The “Jolly Old Elf” has also performed a useful, morally instructive function in Christian culture, providing young children a simple model of moral behavior they can understand at their immature stage of intellectual and moral development. Slamming the minds of young children with the sophisticated and painful realities of a full-blown Christian morality—based on facing the harsh reality of our condition as mortal creatures—would be traumatically inappropriate. Santa Claus represents a “pre-conventional” morality of rewards and punishments appropriate to younger minds and which can later be developed into more mature, post-conventional Christian worldview grounded in human mortality and the Golden Rule.

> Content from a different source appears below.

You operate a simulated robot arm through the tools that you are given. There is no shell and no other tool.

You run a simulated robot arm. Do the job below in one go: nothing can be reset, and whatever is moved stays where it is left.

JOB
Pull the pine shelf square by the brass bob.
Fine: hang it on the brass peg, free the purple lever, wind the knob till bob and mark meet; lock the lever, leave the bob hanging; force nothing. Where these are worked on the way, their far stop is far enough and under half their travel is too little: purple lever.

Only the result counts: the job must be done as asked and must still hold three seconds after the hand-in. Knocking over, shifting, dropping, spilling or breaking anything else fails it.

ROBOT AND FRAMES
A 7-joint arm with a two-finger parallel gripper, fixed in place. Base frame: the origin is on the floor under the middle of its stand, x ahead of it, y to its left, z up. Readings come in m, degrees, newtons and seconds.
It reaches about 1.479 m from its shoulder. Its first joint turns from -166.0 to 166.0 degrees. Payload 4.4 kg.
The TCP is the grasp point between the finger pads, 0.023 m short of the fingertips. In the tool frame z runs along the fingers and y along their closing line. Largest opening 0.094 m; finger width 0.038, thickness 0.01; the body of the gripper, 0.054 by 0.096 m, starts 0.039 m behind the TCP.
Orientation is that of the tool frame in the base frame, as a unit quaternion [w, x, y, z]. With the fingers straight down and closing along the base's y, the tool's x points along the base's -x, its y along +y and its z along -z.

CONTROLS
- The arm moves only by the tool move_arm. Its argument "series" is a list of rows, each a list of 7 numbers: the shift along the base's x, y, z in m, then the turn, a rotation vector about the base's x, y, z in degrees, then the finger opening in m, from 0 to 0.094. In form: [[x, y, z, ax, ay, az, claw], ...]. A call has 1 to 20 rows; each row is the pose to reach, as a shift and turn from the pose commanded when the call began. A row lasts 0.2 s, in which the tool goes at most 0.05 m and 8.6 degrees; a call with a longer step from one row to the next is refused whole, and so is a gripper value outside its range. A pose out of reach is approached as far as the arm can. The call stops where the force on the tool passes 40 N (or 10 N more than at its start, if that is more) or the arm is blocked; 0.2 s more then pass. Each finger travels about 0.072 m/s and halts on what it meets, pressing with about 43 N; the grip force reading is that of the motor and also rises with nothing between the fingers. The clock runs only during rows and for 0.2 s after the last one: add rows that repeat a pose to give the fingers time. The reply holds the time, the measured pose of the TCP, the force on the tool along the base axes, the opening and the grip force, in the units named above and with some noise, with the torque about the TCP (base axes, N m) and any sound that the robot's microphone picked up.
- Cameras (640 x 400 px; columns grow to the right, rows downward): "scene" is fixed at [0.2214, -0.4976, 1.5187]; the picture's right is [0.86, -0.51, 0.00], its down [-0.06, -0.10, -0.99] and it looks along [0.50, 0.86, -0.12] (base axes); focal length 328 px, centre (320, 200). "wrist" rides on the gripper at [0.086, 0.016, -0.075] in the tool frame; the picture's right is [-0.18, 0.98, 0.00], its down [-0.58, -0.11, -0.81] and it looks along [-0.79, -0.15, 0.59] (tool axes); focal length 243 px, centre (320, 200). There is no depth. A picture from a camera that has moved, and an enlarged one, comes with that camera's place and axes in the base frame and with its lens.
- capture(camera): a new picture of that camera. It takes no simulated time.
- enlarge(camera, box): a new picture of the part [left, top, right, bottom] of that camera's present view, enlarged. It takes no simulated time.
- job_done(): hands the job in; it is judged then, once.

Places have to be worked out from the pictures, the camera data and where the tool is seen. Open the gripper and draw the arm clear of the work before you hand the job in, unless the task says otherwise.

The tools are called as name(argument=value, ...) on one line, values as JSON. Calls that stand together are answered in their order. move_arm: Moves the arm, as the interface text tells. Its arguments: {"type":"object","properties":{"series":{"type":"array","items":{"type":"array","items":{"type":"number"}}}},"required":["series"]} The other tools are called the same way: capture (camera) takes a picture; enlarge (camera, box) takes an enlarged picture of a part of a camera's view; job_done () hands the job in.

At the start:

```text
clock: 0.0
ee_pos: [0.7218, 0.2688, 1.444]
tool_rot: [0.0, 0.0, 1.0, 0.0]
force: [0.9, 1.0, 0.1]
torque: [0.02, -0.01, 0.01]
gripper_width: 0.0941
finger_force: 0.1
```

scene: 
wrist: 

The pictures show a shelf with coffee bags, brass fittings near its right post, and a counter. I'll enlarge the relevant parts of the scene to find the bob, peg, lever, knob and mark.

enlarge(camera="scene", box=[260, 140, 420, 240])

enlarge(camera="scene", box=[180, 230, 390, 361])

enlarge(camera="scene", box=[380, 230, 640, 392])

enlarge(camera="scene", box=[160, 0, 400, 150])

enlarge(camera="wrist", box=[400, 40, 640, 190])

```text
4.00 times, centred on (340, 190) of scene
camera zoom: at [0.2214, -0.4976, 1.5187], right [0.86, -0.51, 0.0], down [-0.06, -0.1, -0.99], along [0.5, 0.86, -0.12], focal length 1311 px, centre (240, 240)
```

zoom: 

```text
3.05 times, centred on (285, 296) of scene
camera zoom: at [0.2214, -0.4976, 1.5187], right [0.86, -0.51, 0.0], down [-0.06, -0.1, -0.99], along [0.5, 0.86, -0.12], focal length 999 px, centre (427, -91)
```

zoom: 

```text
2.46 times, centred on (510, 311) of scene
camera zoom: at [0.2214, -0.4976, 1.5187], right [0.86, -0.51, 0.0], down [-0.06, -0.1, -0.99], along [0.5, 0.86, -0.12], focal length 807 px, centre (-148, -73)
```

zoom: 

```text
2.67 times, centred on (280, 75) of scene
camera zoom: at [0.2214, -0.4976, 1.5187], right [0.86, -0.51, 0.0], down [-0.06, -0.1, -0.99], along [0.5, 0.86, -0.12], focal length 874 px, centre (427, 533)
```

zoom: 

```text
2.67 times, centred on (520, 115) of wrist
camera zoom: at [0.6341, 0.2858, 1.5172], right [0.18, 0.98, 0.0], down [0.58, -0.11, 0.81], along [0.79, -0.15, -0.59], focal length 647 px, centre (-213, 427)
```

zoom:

Of course, many who outgrow Santa Claus never outgrow the juvenile reward-and-punishment morality that the Man in Red represents, unable to mature beyond Christmastime religion to the bitter lessons of Gethsemane. But, over the centuries the role of Saint Nick in Christian culture and religion has matured from a pugnacious thug in the conflationist mob—eager to punish with violence anyone who resists—to an exemplar of ecumenical and educational virtue, from an emblem of ancient brutality and oppression to a modern symbol of joy, kindness, and generosity.

Although the consequences of that Nicene sucker punch still echo today … we forgive you, Nicholas.

Wear well the red robe, and Merry Christmas!